■ **WRITTEN REQUEST**:
Reproduce precisely the lines of the listing below, starting with the line that contains "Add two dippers" and stopping after the line that contains "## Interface"; include nothing else.

■ **ITEMS**:

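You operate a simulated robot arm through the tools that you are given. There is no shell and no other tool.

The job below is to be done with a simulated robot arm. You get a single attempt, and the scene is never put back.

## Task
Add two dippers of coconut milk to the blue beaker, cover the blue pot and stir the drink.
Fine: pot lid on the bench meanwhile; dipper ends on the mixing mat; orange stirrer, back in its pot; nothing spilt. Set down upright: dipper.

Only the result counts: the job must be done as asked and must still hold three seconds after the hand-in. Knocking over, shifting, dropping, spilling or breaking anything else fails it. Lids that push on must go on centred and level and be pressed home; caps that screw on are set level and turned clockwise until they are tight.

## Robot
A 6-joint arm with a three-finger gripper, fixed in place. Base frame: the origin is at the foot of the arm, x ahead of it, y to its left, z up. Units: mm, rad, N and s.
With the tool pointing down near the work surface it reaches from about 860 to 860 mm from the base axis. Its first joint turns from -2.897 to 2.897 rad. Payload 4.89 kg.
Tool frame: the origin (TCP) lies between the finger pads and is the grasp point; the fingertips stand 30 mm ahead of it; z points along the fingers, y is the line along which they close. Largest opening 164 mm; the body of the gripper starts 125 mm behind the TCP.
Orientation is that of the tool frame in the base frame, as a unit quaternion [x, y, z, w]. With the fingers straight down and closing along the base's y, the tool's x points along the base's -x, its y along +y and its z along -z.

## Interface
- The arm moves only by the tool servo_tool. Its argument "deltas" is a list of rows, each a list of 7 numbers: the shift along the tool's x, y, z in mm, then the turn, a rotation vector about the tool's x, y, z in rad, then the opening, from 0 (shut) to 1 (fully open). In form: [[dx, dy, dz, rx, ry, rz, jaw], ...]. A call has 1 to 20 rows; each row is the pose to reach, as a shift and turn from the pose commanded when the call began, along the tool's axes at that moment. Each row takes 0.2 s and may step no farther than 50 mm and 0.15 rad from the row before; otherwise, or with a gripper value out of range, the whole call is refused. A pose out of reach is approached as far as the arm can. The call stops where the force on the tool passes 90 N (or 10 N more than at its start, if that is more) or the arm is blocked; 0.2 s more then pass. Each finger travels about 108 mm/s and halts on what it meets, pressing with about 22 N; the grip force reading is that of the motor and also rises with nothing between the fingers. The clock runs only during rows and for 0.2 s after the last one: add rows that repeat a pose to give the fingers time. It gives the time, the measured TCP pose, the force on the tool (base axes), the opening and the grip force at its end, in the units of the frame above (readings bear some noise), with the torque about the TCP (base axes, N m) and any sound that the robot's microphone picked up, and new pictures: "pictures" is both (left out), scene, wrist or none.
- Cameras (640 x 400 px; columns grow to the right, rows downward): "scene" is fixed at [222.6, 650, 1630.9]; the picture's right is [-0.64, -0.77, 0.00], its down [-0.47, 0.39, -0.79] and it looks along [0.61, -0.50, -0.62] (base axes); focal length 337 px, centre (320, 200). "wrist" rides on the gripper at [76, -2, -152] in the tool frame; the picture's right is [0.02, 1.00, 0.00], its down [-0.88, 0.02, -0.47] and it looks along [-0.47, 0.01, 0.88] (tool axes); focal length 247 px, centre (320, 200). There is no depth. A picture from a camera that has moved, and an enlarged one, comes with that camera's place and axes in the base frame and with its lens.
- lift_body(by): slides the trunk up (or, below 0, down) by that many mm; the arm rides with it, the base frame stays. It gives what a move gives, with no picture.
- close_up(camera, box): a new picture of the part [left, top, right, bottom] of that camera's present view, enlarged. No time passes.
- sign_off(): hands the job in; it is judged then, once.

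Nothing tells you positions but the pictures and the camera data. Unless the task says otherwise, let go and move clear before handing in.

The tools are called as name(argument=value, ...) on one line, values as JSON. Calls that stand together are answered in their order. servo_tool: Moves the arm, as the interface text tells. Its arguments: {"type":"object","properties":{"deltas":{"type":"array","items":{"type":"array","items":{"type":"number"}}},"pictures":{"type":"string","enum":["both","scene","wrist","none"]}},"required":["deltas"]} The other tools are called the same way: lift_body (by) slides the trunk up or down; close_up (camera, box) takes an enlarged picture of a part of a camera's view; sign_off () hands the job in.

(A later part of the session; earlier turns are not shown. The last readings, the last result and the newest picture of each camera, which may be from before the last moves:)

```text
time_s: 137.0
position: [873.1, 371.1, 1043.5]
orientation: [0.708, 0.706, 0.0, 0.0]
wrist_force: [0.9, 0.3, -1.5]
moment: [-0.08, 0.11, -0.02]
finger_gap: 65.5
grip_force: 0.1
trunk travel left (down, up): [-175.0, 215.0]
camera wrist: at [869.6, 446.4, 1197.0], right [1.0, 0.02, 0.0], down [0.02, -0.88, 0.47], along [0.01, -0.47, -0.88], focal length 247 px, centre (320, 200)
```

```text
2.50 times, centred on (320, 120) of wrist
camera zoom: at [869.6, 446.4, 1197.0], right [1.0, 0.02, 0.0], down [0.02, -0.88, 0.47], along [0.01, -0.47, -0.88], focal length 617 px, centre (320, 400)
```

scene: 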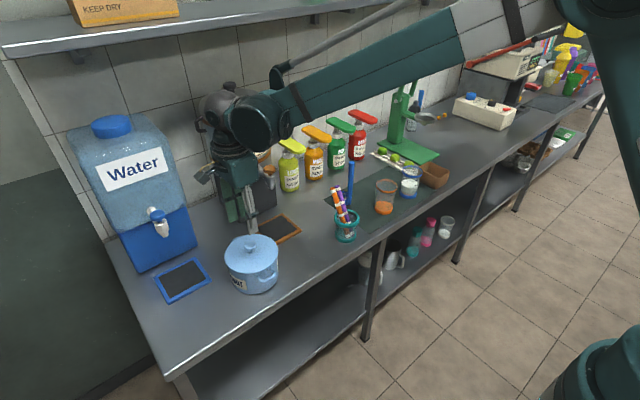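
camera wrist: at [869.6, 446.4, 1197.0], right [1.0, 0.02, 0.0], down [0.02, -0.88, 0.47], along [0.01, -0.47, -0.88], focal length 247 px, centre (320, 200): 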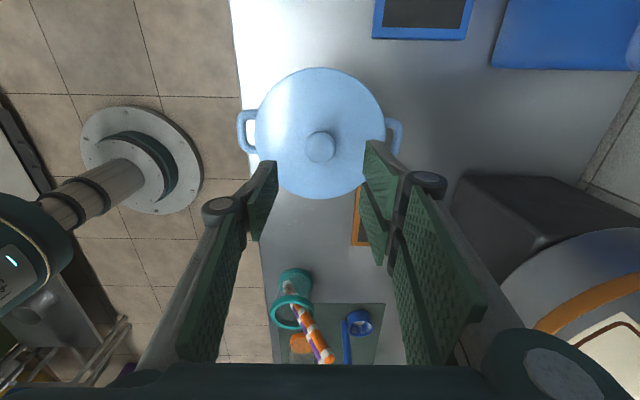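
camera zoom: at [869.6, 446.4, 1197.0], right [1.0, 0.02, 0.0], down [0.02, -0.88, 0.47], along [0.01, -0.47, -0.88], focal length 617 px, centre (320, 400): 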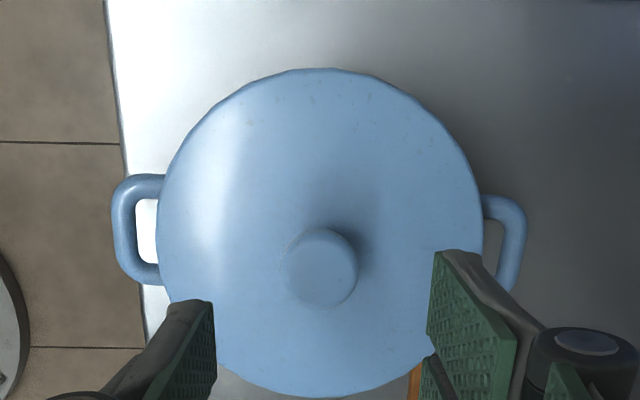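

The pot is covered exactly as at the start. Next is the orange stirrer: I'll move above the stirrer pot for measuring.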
---
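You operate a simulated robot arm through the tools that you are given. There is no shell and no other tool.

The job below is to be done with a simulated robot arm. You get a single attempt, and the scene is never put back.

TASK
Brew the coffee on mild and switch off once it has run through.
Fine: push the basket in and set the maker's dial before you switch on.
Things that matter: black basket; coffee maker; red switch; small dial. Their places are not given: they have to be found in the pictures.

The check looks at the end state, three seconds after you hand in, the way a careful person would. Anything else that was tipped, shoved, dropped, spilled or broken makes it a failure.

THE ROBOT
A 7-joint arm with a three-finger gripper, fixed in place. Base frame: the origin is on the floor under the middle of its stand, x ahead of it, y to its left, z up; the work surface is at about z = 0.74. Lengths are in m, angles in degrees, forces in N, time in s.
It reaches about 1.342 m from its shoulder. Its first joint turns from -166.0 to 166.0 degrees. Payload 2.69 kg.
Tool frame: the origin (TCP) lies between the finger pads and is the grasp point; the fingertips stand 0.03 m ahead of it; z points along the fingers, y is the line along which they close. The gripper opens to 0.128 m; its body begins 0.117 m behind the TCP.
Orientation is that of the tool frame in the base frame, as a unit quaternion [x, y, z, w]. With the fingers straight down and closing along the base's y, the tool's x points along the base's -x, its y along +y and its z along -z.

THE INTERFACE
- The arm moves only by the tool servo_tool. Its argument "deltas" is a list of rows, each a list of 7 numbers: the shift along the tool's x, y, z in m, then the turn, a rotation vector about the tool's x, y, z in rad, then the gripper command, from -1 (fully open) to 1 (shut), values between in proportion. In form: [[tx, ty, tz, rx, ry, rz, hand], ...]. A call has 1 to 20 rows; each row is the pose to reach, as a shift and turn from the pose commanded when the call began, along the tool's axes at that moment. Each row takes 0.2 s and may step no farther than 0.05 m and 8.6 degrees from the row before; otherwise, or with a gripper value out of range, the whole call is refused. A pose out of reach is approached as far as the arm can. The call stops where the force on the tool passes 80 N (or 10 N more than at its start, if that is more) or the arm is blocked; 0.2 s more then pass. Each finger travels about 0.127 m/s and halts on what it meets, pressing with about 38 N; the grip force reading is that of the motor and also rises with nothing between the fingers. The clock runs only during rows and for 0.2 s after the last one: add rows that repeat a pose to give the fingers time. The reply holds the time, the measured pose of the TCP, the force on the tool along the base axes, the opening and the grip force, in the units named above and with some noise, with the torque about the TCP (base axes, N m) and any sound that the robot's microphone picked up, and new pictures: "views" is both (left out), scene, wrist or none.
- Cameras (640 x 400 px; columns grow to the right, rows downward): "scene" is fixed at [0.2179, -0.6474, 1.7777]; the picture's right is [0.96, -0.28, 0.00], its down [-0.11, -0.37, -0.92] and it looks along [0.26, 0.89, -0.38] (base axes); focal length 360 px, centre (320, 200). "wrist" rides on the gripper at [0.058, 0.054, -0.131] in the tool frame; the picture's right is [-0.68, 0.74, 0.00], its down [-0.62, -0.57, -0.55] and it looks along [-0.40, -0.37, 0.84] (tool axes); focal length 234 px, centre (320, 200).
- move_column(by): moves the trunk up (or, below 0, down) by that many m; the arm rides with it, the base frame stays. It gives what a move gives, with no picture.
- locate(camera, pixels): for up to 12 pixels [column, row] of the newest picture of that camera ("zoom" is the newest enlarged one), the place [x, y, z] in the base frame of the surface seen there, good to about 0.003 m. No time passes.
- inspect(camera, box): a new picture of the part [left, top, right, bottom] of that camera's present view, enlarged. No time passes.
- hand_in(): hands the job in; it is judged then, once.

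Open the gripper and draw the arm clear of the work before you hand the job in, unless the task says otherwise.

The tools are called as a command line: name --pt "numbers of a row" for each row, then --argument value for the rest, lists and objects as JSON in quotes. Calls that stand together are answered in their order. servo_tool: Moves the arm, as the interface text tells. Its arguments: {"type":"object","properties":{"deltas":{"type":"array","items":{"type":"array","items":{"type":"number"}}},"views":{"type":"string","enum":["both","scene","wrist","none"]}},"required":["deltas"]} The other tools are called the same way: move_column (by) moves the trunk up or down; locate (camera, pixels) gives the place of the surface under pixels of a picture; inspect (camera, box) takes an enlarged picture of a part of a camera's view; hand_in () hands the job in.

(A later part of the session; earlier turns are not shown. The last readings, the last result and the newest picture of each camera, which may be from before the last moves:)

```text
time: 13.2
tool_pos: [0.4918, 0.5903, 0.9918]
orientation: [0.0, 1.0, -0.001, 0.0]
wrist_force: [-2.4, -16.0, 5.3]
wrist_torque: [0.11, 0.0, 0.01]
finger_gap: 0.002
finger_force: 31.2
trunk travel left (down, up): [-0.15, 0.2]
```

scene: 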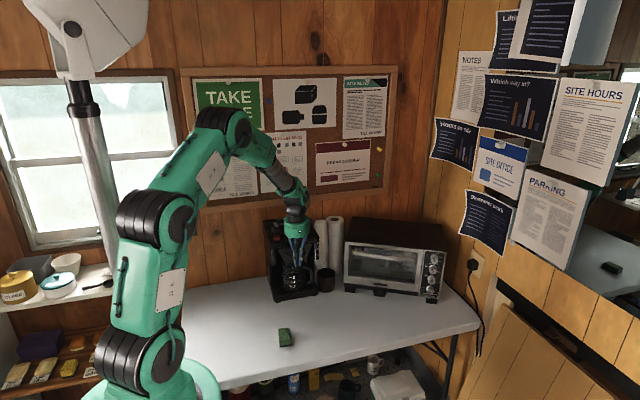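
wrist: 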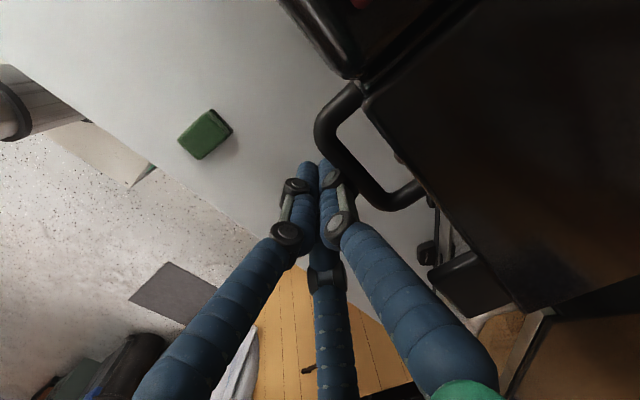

■ **SOLUTION**:
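Add two dippers of coconut milk to the blue beaker, cover the blue pot and stir the drink.
Fine: pot lid on the bench meanwhile; dipper ends on the mixing mat; orange stirrer, back in its pot; nothing spilt. Set down upright: dipper.

Only the result counts: the job must be done as asked and must still hold three seconds after the hand-in. Knocking over, shifting, dropping, spilling or breaking anything else fails it. Lids that push on must go on centred and level and be pressed home; caps that screw on are set level and turned clockwise until they are tight.

## Robot
A 6-joint arm with a three-finger gripper, fixed in place. Base frame: the origin is at the foot of the arm, x ahead of it, y to its left, z up. Units: mm, rad, N and s.
With the tool pointing down near the work surface it reaches from about 860 to 860 mm from the base axis. Its first joint turns from -2.897 to 2.897 rad. Payload 4.89 kg.
Tool frame: the origin (TCP) lies between the finger pads and is the grasp point; the fingertips stand 30 mm ahead of it; z points along the fingers, y is the line along which they close. Largest opening 164 mm; the body of the gripper starts 125 mm behind the TCP.
Orientation is that of the tool frame in the base frame, as a unit quaternion [x, y, z, w]. With the fingers straight down and closing along the base's y, the tool's x points along the base's -x, its y along +y and its z along -z.

## Interface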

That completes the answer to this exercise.